Do you remember reverse parking a car before the invention of the reversing camera and sensors that beep if you get too close to an object? It was not uncommon to see a car driving around with a dent the shape of a bollard! To manage the risk, some people avoided reversing, yet others learned to use their mirrors well and to assess the distance to the stationary object.

We all have different tolerances for risk, but in business when it comes to health and safety, quality or the environment, risks must be understood and controlled. However, this doesn’t mean organisations don’t take financial and all sorts of other risks as the business grows and expands over time.

Planning is Critical

The Planning section in each of the ISO 9001, ISO 45001 and ISO 14001 standards may look short, but planning is a critical part of any business management system. A good system will be designed based on known risks and then include a process to continually identify, assess and manage new risks as they appear.

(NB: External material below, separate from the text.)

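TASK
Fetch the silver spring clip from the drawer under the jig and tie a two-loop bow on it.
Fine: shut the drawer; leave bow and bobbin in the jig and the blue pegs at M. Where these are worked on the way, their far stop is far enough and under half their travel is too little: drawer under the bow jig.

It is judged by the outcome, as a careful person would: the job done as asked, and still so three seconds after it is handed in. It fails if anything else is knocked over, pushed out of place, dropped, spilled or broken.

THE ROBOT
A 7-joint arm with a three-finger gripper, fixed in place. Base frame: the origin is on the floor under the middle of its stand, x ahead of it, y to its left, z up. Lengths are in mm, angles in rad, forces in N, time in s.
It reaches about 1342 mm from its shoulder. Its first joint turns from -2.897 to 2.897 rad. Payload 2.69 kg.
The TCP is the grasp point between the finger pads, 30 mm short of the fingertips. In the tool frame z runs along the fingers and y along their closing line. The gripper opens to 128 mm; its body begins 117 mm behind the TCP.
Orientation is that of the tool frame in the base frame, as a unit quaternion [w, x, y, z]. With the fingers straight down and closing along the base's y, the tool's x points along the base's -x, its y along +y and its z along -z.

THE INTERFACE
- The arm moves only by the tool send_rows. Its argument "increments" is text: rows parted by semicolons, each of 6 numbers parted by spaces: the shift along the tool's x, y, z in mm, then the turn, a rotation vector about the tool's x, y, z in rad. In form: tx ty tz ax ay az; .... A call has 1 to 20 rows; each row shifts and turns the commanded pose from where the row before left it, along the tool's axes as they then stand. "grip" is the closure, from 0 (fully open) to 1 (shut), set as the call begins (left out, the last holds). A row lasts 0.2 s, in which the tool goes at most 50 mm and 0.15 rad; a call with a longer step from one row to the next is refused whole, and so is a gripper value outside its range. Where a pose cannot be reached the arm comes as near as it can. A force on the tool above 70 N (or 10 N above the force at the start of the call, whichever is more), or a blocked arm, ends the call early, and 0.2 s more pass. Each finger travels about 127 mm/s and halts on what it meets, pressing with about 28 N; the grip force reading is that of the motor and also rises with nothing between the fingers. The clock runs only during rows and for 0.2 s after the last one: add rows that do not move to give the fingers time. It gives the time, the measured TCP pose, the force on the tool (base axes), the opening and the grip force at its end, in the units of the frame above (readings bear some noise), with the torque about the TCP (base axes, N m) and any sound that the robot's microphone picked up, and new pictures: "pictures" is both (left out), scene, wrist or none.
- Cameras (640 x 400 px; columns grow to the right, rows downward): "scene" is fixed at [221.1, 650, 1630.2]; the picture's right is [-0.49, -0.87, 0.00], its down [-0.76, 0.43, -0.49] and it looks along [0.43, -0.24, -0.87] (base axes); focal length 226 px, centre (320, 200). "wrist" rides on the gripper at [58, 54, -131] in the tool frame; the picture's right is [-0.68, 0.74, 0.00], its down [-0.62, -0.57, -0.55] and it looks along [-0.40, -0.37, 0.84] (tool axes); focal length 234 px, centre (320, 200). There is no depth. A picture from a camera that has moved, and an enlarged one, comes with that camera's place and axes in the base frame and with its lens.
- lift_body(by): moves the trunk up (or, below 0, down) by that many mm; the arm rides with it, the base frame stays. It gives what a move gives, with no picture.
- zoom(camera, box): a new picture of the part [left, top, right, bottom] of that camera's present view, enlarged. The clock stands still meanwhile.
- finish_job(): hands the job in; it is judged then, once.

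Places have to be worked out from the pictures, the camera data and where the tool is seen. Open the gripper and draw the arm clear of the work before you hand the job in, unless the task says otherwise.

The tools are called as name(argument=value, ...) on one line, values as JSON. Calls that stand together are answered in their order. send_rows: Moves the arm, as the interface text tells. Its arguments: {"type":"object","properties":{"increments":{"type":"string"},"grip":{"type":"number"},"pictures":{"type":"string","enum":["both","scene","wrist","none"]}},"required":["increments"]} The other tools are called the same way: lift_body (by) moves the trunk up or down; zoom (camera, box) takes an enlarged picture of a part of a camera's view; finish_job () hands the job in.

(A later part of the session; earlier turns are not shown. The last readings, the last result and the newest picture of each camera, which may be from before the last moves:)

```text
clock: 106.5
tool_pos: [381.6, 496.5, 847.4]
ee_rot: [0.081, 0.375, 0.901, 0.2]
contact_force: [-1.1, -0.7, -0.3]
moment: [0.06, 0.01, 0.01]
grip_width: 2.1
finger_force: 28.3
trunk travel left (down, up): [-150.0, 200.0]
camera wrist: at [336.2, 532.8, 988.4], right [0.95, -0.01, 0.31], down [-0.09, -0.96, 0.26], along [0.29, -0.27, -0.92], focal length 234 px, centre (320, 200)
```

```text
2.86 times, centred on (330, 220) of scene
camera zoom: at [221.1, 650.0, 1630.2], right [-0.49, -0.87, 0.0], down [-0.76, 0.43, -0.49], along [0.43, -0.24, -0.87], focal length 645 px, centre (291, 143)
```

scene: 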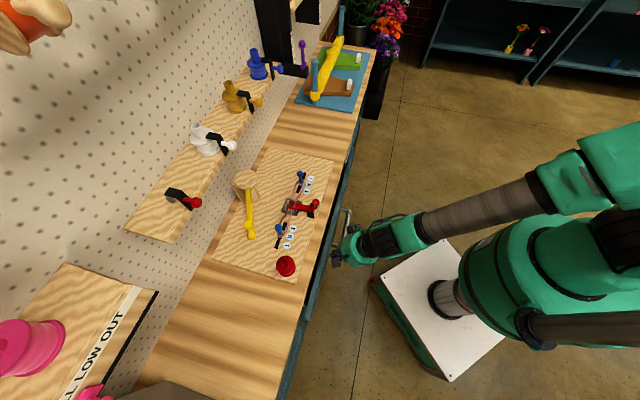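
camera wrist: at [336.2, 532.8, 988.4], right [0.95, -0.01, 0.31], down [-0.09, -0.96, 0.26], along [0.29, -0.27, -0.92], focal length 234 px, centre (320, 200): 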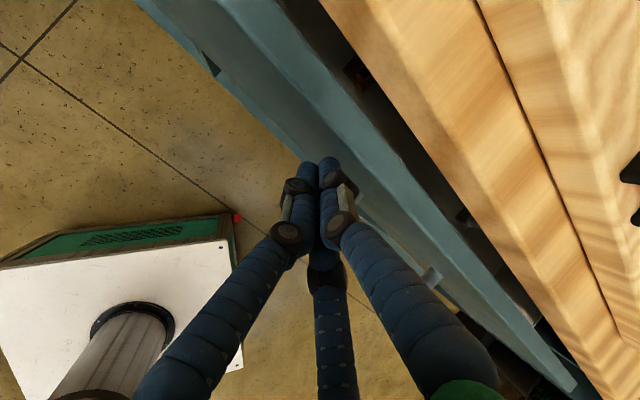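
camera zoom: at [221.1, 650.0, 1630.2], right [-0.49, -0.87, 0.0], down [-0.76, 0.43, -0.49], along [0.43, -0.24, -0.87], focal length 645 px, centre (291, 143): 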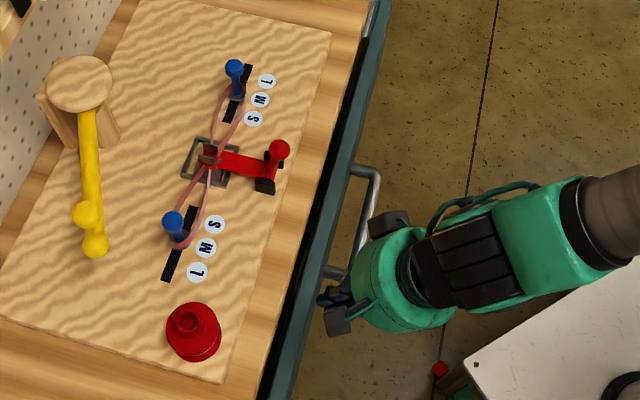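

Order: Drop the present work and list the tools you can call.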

In an integrated system, if you are doing this for safety but not for quality, then you might add an annual or project-based review of all business risks. ISO 31000 can be a helpful reference.

The second key planning activity listed in the ISO standards is to set objectives which improve performance and improve the system. Be careful these are not ‘set and forget’. Ideally all relevant staff will be involved in setting them and/or achieving them, and they will continually evolve year on year. Remember – objectives that are static are not inspiring anyone to improve.